### Problem details
Nothing in the data should change when you return it, but leave the pictures out.

### Provided data
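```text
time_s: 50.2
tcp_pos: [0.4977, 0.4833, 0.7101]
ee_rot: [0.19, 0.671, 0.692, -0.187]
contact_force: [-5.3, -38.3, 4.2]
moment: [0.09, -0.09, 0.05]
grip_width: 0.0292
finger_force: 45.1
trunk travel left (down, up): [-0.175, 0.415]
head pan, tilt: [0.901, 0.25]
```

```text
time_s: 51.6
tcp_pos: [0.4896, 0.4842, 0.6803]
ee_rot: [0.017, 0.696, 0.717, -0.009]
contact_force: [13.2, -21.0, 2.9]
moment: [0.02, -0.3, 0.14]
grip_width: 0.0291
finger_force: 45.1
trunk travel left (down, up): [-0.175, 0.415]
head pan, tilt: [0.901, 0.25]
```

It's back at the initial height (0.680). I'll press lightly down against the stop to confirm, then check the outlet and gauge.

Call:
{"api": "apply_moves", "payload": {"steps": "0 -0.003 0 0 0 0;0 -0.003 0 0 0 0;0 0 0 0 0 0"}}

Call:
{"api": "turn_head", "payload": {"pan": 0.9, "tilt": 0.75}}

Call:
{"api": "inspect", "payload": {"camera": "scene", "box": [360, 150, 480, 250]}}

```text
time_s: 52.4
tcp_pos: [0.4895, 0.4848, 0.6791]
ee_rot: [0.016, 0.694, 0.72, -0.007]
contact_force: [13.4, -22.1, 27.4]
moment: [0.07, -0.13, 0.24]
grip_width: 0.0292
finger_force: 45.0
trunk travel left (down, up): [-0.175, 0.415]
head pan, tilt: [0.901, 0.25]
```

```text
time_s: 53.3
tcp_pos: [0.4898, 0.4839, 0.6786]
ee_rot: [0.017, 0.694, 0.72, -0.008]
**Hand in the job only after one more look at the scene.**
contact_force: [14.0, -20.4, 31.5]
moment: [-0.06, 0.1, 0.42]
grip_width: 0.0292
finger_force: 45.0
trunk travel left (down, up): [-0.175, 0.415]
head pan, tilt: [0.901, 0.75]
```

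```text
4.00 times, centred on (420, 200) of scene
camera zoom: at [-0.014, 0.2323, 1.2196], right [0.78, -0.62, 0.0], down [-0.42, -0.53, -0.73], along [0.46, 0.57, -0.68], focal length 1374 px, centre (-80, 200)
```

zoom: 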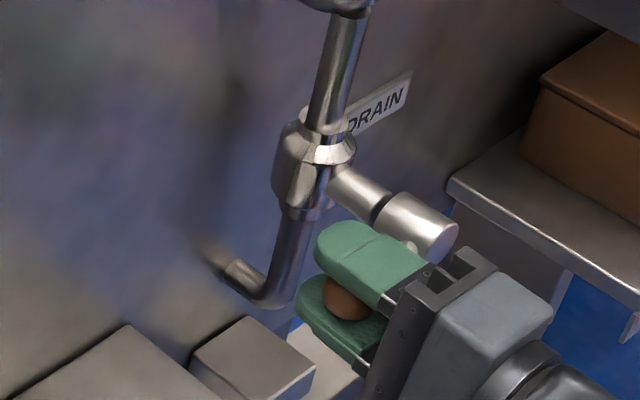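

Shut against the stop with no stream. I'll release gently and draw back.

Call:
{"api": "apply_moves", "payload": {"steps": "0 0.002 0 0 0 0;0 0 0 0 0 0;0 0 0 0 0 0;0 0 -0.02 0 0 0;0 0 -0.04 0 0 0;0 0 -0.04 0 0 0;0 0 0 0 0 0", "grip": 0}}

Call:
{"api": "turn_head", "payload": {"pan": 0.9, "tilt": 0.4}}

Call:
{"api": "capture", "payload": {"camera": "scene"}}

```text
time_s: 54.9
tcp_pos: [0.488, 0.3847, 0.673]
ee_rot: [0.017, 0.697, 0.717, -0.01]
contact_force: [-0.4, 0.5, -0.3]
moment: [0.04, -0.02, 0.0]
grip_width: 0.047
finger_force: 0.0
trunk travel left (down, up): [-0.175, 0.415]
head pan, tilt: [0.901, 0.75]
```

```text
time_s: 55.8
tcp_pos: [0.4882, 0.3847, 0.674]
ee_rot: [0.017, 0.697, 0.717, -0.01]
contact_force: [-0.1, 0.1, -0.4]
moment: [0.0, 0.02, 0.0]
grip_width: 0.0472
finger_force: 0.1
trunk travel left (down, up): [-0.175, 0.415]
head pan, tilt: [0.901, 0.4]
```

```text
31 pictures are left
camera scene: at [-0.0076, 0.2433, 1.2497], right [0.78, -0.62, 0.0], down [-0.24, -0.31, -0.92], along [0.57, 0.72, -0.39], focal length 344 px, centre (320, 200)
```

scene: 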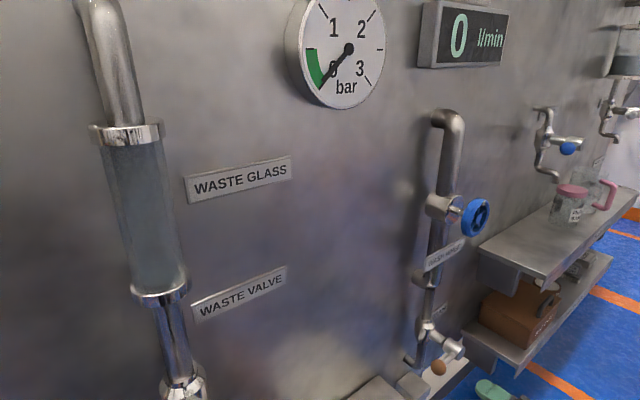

### Response
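```text
time_s: 50.2
tcp_pos: [0.4977, 0.4833, 0.7101]
ee_rot: [0.19, 0.671, 0.692, -0.187]
contact_force: [-5.3, -38.3, 4.2]
moment: [0.09, -0.09, 0.05]
grip_width: 0.0292
finger_force: 45.1
trunk travel left (down, up): [-0.175, 0.415]
head pan, tilt: [0.901, 0.25]
```

```text
time_s: 51.6
tcp_pos: [0.4896, 0.4842, 0.6803]
ee_rot: [0.017, 0.696, 0.717, -0.009]
contact_force: [13.2, -21.0, 2.9]
moment: [0.02, -0.3, 0.14]
grip_width: 0.0291
finger_force: 45.1
trunk travel left (down, up): [-0.175, 0.415]
head pan, tilt: [0.901, 0.25]
```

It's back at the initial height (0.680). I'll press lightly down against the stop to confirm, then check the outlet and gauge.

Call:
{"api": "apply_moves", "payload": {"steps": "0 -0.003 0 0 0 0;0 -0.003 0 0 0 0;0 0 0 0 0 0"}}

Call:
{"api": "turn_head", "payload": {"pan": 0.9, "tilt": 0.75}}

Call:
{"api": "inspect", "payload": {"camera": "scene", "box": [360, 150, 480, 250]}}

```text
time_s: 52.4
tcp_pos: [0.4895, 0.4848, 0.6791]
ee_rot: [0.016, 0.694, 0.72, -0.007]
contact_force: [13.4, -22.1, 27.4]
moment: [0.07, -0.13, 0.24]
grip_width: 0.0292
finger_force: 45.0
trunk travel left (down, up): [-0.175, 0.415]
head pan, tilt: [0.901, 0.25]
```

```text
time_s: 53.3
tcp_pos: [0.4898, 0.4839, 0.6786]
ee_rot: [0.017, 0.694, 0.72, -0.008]
**Hand in the job only after one more look at the scene.**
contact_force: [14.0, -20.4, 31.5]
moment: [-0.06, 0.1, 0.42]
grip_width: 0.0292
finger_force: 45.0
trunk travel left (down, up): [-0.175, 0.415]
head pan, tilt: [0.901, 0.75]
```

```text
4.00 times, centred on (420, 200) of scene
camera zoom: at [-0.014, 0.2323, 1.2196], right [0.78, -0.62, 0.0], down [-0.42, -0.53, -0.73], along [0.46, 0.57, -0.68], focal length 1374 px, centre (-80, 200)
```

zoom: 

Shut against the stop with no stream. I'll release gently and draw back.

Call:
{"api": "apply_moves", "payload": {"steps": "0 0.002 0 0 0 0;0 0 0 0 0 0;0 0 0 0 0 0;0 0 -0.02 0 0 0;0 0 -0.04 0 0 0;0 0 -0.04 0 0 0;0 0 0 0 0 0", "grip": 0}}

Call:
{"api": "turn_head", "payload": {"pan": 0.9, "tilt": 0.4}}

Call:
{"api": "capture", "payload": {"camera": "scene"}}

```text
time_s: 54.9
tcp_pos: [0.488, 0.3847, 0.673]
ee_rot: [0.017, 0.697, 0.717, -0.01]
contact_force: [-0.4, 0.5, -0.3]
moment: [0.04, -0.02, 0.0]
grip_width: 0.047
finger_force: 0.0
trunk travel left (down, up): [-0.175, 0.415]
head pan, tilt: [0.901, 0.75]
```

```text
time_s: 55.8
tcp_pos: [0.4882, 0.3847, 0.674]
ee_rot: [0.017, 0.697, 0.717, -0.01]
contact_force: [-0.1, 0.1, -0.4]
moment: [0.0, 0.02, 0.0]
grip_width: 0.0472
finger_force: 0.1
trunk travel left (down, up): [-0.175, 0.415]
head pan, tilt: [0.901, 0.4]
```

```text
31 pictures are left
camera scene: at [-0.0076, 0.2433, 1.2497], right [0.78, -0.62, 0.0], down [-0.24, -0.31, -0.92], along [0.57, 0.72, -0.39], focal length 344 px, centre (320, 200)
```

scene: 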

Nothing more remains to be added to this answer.